--- Dataset content ---
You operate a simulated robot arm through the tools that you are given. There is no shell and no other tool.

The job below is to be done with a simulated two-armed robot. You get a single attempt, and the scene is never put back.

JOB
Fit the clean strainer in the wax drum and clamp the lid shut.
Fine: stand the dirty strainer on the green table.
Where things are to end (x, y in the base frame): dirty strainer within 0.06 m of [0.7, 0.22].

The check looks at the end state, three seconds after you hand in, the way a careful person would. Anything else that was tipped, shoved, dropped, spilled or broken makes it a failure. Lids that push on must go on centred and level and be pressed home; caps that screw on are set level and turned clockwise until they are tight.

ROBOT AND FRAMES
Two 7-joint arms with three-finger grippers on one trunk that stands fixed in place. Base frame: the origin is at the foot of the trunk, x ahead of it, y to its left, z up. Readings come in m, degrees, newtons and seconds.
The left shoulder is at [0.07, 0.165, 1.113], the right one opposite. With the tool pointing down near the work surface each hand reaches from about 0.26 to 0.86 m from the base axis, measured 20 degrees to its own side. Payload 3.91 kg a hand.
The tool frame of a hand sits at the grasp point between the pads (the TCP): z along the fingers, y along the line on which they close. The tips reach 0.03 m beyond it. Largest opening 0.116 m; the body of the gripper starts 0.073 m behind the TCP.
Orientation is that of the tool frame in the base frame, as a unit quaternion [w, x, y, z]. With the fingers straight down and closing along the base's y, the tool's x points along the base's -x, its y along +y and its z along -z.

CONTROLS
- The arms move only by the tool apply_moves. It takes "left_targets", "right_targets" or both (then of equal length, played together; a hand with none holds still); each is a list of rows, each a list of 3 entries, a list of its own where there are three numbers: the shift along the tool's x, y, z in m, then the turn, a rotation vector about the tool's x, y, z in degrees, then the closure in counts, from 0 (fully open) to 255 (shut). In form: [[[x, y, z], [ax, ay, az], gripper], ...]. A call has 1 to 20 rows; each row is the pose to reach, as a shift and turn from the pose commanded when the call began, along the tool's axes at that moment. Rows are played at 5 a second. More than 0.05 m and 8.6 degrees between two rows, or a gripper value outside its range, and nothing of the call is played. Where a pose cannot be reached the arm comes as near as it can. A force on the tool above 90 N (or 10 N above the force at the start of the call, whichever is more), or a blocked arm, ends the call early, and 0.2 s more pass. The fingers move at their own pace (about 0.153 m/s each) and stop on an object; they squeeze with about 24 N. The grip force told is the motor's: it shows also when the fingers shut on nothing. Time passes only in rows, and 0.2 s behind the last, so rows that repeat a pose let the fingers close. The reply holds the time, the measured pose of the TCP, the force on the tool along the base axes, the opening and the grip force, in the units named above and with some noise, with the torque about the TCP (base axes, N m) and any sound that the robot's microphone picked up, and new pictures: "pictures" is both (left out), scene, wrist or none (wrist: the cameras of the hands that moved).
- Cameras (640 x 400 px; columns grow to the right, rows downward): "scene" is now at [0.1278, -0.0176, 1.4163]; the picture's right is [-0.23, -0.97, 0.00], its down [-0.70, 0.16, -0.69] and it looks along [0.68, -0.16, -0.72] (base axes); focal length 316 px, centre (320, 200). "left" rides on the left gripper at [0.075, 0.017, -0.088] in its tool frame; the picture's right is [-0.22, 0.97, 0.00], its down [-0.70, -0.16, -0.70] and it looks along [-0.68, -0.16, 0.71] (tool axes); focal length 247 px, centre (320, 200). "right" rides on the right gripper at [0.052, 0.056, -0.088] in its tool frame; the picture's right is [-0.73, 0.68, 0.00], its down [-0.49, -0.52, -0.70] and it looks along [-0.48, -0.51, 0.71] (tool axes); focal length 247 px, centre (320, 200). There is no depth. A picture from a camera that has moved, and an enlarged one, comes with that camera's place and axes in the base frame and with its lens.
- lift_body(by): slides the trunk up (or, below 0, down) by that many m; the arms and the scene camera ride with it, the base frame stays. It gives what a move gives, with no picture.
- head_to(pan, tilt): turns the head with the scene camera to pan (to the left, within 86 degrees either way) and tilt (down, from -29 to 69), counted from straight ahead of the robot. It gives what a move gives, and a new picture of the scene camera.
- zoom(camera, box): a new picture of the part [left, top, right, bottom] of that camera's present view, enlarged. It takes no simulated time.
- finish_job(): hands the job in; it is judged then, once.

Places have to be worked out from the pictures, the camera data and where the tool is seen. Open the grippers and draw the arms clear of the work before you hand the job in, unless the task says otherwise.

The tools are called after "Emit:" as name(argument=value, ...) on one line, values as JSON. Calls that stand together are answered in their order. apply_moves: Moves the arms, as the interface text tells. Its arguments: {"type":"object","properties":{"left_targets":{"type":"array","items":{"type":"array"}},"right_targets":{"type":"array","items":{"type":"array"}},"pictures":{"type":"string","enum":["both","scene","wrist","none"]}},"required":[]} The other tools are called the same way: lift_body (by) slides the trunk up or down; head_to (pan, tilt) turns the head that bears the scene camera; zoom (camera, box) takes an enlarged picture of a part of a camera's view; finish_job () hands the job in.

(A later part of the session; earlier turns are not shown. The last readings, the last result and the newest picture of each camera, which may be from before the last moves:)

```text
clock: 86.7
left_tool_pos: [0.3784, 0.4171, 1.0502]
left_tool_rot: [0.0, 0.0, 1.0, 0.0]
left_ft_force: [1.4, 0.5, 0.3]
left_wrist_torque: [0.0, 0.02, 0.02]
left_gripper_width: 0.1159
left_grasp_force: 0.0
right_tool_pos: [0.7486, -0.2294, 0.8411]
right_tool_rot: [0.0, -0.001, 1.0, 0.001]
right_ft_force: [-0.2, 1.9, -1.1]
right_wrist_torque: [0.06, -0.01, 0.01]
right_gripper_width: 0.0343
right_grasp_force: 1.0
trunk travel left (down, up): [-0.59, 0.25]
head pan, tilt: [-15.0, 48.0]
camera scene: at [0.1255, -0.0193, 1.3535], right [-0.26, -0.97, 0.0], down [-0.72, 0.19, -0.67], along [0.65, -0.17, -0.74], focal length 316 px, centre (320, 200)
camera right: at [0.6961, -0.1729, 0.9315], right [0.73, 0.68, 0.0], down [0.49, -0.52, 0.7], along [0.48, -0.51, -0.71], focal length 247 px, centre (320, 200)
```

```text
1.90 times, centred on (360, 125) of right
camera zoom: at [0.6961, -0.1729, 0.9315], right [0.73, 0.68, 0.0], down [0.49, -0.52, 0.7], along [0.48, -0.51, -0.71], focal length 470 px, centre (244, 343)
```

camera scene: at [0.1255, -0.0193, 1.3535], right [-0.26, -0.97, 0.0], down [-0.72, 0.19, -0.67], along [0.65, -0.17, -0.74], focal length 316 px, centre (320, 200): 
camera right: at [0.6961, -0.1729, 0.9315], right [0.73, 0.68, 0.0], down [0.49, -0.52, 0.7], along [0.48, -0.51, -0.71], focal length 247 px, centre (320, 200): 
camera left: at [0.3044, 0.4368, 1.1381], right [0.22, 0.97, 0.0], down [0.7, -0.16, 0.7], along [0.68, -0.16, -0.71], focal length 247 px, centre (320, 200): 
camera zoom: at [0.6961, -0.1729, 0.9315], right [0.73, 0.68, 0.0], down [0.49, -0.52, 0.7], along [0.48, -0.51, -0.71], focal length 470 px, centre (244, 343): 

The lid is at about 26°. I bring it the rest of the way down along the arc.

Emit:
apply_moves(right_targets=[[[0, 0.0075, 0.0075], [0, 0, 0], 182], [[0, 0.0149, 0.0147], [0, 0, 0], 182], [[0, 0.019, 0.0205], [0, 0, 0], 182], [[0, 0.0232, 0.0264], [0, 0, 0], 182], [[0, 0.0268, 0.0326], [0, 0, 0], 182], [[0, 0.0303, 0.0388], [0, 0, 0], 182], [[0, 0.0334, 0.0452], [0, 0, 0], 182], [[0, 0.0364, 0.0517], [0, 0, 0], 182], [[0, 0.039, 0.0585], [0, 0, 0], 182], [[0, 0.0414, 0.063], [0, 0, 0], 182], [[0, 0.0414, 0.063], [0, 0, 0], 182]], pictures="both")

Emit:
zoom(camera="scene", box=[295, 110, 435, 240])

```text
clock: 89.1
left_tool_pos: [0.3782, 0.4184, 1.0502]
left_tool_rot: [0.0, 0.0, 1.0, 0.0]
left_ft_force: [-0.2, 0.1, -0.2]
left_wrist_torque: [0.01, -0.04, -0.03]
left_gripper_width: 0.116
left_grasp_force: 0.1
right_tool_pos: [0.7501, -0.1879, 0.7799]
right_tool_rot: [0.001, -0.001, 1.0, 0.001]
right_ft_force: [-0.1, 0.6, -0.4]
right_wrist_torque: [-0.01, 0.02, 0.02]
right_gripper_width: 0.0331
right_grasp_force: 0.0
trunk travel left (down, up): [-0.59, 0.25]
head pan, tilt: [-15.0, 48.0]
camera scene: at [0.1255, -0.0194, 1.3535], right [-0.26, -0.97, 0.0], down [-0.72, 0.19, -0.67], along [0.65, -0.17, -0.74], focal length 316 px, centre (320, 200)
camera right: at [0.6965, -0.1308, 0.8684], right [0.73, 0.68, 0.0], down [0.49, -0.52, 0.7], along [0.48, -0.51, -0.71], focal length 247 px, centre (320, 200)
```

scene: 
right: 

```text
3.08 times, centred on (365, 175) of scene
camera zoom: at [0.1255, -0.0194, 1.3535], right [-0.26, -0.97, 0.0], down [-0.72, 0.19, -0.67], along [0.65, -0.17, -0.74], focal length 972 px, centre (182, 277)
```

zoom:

--- What to work on ---
Copy every line of the listing that contains the word "straight".

--- The response ---
Orientation is that of the tool frame in the base frame, as a unit quaternion [w, x, y, z]. With the fingers straight down and closing along the base's y, the tool's x points along the base's -x, its y along +y and its z along -z.
- head_to(pan, tilt): turns the head with the scene camera to pan (to the left, within 86 degrees either way) and tilt (down, from -29 to 69), counted from straight ahead of the robot. It gives what a move gives, and a new picture of the scene camera.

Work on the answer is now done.